--- begin SUPPLIED RECORDS ---

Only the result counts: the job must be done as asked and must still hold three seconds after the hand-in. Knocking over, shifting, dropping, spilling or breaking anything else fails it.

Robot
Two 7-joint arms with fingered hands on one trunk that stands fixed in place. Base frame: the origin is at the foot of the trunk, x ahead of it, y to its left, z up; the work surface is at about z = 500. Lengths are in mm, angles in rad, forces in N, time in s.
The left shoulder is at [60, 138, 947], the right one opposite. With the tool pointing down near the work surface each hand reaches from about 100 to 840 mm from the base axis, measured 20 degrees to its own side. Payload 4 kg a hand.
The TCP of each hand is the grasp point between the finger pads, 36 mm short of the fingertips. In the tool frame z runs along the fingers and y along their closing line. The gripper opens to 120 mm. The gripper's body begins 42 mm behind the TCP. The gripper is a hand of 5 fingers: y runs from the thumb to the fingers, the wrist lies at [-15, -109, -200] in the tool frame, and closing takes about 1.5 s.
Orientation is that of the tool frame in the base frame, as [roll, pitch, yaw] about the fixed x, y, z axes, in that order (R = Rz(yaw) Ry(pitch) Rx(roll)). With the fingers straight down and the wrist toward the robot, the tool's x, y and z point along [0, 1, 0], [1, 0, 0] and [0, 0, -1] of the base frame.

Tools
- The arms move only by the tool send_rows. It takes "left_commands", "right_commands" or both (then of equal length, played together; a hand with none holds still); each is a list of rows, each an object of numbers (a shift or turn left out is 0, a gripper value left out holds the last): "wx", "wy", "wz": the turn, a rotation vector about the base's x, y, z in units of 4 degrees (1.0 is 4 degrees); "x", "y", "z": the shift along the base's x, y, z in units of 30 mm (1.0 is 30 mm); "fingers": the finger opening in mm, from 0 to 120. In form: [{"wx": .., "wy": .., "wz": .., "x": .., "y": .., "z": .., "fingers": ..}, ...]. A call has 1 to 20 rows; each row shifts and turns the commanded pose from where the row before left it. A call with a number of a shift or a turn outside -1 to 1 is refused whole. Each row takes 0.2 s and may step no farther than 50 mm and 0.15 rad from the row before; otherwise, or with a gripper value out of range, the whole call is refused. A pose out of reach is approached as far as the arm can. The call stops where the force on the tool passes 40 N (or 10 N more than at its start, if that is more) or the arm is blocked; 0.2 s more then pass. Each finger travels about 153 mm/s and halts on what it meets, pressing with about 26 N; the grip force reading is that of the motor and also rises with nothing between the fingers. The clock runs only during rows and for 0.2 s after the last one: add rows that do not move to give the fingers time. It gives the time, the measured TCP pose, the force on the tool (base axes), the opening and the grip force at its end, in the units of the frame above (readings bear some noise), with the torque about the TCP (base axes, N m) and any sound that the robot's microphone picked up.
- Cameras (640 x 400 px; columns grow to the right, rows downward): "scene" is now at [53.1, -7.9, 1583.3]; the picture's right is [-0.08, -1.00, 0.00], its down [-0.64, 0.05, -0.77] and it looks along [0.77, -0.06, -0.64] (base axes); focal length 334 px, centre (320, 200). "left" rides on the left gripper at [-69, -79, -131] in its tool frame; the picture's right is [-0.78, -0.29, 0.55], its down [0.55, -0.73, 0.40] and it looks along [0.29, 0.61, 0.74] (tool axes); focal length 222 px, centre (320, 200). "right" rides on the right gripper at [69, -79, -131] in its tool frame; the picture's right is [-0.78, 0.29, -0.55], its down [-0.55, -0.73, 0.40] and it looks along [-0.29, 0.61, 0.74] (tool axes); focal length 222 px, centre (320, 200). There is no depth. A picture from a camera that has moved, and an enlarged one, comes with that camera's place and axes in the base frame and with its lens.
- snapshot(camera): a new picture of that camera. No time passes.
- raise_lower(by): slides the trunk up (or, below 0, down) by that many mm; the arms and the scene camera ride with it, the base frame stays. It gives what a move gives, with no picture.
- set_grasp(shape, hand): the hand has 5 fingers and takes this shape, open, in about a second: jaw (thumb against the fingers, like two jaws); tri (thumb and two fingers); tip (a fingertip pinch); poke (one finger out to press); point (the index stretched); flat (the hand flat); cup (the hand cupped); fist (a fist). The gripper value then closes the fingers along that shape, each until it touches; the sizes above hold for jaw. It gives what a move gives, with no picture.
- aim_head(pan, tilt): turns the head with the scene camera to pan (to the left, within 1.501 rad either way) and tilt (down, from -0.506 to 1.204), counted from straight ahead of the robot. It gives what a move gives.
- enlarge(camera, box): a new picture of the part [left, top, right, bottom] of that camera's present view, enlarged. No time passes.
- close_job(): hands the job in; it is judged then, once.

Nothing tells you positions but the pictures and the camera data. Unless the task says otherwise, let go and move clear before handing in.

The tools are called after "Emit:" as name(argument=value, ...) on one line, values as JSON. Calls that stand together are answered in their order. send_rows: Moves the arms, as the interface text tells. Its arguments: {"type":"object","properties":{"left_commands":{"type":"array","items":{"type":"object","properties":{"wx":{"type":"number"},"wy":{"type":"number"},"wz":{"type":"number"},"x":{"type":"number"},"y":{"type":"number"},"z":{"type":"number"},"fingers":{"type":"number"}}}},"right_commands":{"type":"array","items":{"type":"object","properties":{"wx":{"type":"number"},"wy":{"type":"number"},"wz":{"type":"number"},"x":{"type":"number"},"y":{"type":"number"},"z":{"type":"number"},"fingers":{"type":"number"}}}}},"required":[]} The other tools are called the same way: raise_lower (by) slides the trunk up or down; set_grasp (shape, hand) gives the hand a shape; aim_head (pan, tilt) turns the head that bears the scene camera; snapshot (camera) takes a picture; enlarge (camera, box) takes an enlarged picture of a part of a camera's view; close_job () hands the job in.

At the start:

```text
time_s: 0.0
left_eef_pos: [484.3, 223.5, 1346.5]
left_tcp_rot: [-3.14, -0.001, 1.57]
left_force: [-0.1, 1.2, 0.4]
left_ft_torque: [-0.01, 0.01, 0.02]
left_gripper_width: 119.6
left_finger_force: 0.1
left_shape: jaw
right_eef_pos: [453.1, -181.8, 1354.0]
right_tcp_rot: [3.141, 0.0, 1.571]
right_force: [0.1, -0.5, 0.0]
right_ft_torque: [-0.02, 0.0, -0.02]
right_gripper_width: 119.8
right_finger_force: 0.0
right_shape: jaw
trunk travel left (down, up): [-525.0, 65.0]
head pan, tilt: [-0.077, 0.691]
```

--- end SUPPLIED RECORDS ---
--- begin SUPPLIED RECORDS ---

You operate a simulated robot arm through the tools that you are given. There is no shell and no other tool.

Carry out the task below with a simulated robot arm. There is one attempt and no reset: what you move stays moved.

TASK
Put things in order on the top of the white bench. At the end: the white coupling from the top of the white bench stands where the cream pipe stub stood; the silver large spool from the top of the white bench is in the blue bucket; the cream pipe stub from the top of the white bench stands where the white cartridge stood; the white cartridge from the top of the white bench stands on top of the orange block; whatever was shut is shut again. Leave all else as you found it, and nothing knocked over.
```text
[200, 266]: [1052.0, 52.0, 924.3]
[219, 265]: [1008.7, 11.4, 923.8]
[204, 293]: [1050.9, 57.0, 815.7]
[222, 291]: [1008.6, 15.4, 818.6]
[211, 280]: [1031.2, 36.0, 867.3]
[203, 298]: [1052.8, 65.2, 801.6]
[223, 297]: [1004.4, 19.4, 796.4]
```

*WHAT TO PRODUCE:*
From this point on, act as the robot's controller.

--- end SUPPLIED RECORDS ---

Write out only the lines that run from the line containing "Only the result" through the line containing "The left shoulder", both included, exactly as they appear above.

Only the result counts: the job must be done as asked and must still hold three seconds after the hand-in. Knocking over, shifting, dropping, spilling or breaking anything else fails it.

Robot
Two 7-joint arms with fingered hands on one trunk that stands fixed in place. Base frame: the origin is at the foot of the trunk, x ahead of it, y to its left, z up; the work surface is at about z = 500. Lengths are in mm, angles in rad, forces in N, time in s.
The left shoulder is at [60, 138, 947], the right one opposite. With the tool pointing down near the work surface each hand reaches from about 100 to 840 mm from the base axis, measured 20 degrees to its own side. Payload 4 kg a hand.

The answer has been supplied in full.